• PROBLEMS TO WORK ON:
• A. Your answer is an exact quotation from the page excerpt: it starts at "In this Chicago" and ends at "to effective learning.".
• B. Pick up the page excerpt at the point where it stops and go on.
─── PROVIDED MATERIAL ───
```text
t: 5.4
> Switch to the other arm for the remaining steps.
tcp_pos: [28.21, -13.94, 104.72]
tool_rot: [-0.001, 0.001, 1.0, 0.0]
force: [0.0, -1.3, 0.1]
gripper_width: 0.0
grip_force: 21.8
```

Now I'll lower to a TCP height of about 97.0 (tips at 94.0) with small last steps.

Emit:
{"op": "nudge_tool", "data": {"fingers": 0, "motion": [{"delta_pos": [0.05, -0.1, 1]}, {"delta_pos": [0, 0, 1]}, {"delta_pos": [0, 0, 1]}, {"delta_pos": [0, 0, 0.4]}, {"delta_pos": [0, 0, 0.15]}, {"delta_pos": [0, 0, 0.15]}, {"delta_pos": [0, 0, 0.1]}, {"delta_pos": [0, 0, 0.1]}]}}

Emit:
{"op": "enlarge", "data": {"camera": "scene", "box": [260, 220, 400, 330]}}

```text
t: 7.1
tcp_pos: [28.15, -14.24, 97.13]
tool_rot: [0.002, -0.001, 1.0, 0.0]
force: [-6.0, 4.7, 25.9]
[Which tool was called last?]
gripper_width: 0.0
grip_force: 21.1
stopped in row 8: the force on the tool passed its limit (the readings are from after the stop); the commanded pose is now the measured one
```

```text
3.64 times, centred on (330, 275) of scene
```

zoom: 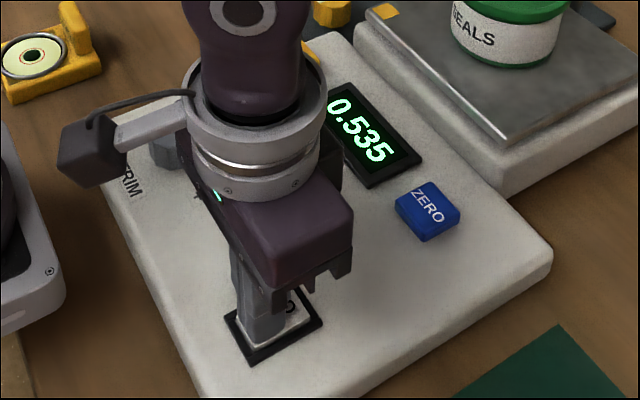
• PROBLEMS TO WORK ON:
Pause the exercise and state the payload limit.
─── PAGE EXCERPT ───
Thomas Eson, the district’s interim superintendent and himself a newcomer, said everything comes to a temporary standstill whenever one of the countless planes that are coming or going from nearby O’Hare Airport flies over the district each day.

“It’s just understood here that when the plane goes over, you stop,’' he said in a telephone conversation punctuated several times by the sound of a plane’s lift-off or descent.

In this Chicago suburb, as well as in numerous districts around the country, such noise is viewed as more than just an annoyance.

Experts also say it is an impediment to effective learning.

“Noise is definitely a deterrent to learning,” said Arline L. Bronzaft, who chairs the Noise Committee for the quasi-public Council on the Environment of New York City. “From the time they are toddlers, or even younger, you will find that noise is an educational impediment.”

Hearing experts said in interviews that continuous exposure for more than eight hours a day to loud sounds above 85 decibels, such as the noise produced by a lawnmower or a food blender, can, over the long run, damage hearing.

For higher sound levels, they said, a shorter duration of exposure may be damaging.

Although airplanes, trains, and cars that pass by schools can easily exceed the 85-decibel threshold, school occupants are not exposed to such sounds continuously during the work day. As a result, it is unlikely that their hearing will be damaged as a result of the exposure, audiologists said.

But the typical on-again, off-again pattern of transportation noise can wreak havoc with lesson plans and lead to diminished educational outcomes, educators and hearing experts said.

Studies completed by Ms. Bronzaft, for example, show that the reading scores of children on the noisy side of a Manhattan school facing an elevated subway track lagged behind those on the quiet side by three to four months in the lower grades and by as much as 11 months in the 6th grade.

The differences in reading scores were eliminated after sound buffers were incorporated into the construction of the classrooms and the railway tracks.

Gary W. Evans, a professor of social ecology at the University of California at Irvine, said other studies have also found that children who attend schools near airports have reading problems.

The noise, he said, hinders a child’s ability to distinguish between similar sounds, which has been linked to reading acquisition.

“Children learn to cope or adapt to noise,” he said. “But that adaptation has a cost.”

To reduce the noise caused by airplanes, the Federal Aviation Administration since 1982 has given $95 million to airports and municipalities to pay for projects that soundproof schools that are within the flight path of planes.

A single such project--which often involves installing thick windows and doors, as well as air-conditioning systems--can easily exceed half a million dollars, faa officials said.

But the federal soundproofing program, which attempts to lower the noise in a classroom to 45 decibels, is not foolproof, said James St. Clair, a senior accoustical engineer at Engineering Dynamic International in St. Louis, which has minimized noise levels at several area schools.
───
• EXPECTED ANSWERS:
• A.
In this Chicago suburb, as well as in numerous districts around the country, such noise is viewed as more than just an annoyance.

Experts also say it is an impediment to effective learning.

• B.
“There is no such thing as soundproof,” he said. “All airports and engineers can do is reduce the sound level. We can never make it so that they will never hear the airplane.”

In noisy schools where no soundproofing has been installed, the continual sounds of airplanes and trains whizzing by has fostered some creative adaptations.

At the W.A. Johnson Elementary School in Bensenville, for example, some teachers use wireless microphones and loudspeakers to ensure that they are heard over the airplanes that are landing less than a mile away, said Ovid Wong, the school’s principal.

At P.S. 98 in Manhattan, meanwhile, a yearly room-rotation policy allows teachers who work on the noisy side--about 50 yards from the elevated Number 1 train--to get a reprieve.

“We lose about 11 percent of our instructional time to the noise,” Mark Shapiro, the elementary-school’s principal, said.

Although they can do little to control the outside noise, some educators, at the prompting of hearing experts, are paying more attention to the loud sounds created within the school building.

Unlike airplane noise, the reverberations created by the tools used in shop classes, band practice, school dances, and personal stereos can lead to hearing loss when students are continuously exposed to such noises for an extended period of time, audiologists said.

Since hearing loss is cumulative, “the problem is that the real effects of hearing loss aren’t evident until the fourth or fifth decade,” said Wil8liam W. Clark, a senior research scientist with the Central Institute for the Deaf in St. Louis.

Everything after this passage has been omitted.